Blade Runner - Analysis of Roy Batty's Final Monologue

Roy Batty's Monologue:

"I've seen things you people wouldn't believe. Attack ships on fire off the shoulder of Orion. I watched C-beams glitter in the dark near the Tannhäuser Gate. All those moments will be lost in time like tears in rain. Time to die."


Batty is not a paint-by-the-numbers villain. He's hardly a villain at all, in fact. Sure, he offed Tyrell in a rather gruesome way, thumbs to eye-sockets, but that reads a bit like deserved vengeance. Tyrell was an unjust god, creating flawed beings, baking in mortality when it wasn't necessary. And Batty, well, he wasn't happy about dying. Why not let Tyrell lead the way?
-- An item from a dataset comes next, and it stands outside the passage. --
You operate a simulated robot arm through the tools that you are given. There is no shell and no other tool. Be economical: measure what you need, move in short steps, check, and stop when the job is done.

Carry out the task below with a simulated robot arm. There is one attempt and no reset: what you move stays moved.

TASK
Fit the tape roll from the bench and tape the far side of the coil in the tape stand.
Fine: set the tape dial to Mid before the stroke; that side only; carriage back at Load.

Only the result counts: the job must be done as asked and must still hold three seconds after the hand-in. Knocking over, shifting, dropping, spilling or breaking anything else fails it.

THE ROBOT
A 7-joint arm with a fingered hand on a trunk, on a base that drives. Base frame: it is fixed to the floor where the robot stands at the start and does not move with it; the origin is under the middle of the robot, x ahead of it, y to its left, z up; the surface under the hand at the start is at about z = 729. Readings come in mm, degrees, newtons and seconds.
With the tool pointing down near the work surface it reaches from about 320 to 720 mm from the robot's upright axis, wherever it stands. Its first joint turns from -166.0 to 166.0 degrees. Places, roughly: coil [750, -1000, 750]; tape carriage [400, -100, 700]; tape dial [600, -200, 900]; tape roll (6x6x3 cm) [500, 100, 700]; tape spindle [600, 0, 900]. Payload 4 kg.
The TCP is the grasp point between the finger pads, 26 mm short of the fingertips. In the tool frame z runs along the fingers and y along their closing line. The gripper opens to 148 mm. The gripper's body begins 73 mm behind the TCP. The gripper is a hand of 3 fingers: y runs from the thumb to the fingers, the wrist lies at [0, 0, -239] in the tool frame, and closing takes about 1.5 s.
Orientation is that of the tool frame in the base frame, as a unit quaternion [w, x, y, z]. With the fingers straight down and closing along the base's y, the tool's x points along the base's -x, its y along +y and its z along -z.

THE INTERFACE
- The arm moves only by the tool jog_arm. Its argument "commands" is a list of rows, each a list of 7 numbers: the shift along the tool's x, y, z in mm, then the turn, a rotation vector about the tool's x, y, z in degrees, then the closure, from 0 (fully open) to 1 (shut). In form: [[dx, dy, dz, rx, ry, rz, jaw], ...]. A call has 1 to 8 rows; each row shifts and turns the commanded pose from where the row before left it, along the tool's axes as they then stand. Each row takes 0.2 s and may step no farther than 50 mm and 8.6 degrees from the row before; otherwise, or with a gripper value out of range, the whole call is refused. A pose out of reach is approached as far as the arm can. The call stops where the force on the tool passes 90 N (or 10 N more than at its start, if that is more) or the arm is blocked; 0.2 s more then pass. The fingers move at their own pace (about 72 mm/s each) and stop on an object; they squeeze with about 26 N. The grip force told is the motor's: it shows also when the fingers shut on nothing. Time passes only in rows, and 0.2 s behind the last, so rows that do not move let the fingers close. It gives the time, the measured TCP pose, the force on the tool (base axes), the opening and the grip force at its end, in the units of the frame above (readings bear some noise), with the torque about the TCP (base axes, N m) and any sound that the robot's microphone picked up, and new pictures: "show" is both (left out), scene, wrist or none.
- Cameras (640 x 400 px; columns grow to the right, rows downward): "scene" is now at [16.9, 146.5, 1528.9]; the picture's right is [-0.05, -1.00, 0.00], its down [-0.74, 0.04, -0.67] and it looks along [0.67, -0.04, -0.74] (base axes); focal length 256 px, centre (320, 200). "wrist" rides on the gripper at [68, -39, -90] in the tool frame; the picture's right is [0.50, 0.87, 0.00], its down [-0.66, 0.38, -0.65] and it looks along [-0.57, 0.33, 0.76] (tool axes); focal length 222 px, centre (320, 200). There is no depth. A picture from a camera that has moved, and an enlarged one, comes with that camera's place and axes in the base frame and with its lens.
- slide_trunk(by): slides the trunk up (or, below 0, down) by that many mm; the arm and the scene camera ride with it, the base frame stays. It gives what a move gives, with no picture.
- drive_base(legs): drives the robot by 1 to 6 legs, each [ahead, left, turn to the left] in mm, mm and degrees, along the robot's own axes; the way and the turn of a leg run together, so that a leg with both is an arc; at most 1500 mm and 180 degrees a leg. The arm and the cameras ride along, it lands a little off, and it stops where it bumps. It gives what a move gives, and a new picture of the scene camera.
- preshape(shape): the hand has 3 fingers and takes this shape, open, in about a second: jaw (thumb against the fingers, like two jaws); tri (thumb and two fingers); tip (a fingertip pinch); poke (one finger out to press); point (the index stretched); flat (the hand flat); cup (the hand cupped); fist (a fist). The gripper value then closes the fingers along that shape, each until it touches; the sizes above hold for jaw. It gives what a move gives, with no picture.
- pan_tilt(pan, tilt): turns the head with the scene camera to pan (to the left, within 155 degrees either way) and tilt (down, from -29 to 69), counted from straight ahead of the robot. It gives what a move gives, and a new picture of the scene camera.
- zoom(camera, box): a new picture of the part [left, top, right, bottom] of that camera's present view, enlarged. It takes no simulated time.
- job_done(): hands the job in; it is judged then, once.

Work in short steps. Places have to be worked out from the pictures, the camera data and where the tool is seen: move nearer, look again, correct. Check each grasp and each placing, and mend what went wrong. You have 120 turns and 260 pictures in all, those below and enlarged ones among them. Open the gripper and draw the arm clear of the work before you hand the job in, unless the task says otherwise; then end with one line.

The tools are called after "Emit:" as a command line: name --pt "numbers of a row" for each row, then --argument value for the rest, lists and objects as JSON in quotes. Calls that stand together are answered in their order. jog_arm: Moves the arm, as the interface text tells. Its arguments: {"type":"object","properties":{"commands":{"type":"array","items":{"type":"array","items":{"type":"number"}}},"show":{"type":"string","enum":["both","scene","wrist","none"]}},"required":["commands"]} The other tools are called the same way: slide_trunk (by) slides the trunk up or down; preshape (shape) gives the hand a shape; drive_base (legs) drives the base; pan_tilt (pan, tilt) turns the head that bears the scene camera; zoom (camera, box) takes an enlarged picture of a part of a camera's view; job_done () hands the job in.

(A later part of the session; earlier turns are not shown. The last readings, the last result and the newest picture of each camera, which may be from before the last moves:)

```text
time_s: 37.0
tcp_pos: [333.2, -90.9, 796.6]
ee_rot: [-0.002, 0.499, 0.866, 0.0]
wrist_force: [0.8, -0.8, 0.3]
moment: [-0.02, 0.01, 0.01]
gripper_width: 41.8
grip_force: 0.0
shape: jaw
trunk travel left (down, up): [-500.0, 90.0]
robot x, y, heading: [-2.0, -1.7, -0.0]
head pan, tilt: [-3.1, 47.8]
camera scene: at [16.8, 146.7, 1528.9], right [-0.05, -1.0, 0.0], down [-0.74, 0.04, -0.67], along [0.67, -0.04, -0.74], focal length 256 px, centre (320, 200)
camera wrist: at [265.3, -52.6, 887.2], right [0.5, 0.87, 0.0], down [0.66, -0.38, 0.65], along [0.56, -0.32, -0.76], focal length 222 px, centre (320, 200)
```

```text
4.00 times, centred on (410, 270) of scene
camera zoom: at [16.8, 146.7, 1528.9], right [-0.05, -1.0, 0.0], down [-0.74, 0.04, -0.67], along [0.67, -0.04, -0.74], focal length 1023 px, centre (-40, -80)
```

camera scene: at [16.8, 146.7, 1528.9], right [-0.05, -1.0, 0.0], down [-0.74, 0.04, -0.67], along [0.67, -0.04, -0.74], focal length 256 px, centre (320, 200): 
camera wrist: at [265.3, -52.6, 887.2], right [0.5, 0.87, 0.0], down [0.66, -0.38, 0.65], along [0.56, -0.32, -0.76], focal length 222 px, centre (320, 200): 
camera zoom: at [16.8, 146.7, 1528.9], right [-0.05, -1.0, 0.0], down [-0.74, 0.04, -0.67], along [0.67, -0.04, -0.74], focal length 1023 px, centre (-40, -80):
In case you're wondering, Roy's critique and judgment of Tyrell reads as a critique of our own culture's received stories about creator gods, especially a critique of pain, a philosophical tradition otherwise known as theodicy. If a god created the world, why wouldn't that god engineer pain out of the system? Why create hell when you can create heaven?

But that Roy Batty deals with the problem of pain, that he looks back on all his memories with feelings of wonder, sorrow, and longing--"Revel in your time," Tyrell tells him--demonstrates that while a replicant might not technically be a human, it shares in our humanity. Roy possesses a deep soulfulness. When he is with Priss, we see that he cares for and even loves her. We feel his profound sense of loss as he mourns her death: consider the wideness of his eyes when he touches her wound--consider how he smears her blood on his face and howls.

Knowing his time is running out, Roy abandons a desire to get even with Priss's killer, Deckard. Hating death, he even saves his would be killer. After he finishes his iconic speech--"time to die," he gives up his spirit and the bird he held flies away, symbolizing the departure of the spirit from the body. 

Roy Batty and Rick Deckard

However, Ridley Scott gives us a second image to counterbalance the white bird's upward flight. At the end of the scene, one of the flying cars lifts off directly behind Roy's slumped body. As a constructed mechanism, the vehicle's flight questions whether Roy's spirit and his experience is genuine or ersatz. Is his experience of giving up his spirit a human experience or only something similar. Is it more like the flying car taking off rather than the bird?